## What you are asked to do
Give the count of lines that include the string "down". Add nothing to it.

----- Collected data -----

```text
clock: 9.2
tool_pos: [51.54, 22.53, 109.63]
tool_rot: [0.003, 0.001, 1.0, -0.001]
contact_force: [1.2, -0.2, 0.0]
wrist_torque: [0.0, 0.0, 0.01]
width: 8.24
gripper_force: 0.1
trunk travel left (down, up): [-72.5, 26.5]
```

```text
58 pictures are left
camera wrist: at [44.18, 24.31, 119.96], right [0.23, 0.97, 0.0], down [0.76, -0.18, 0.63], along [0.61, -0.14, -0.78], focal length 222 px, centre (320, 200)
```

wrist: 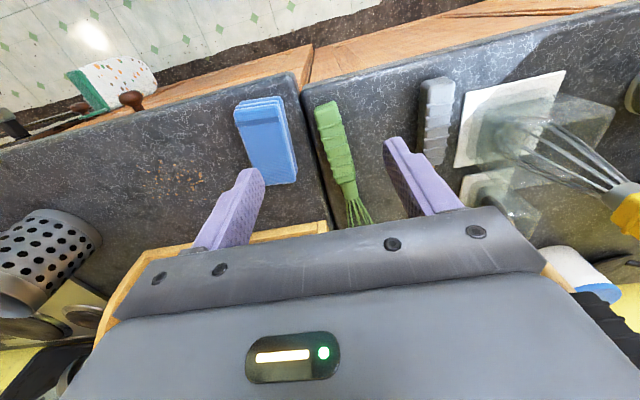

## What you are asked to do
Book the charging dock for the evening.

-----

## Response to the task
2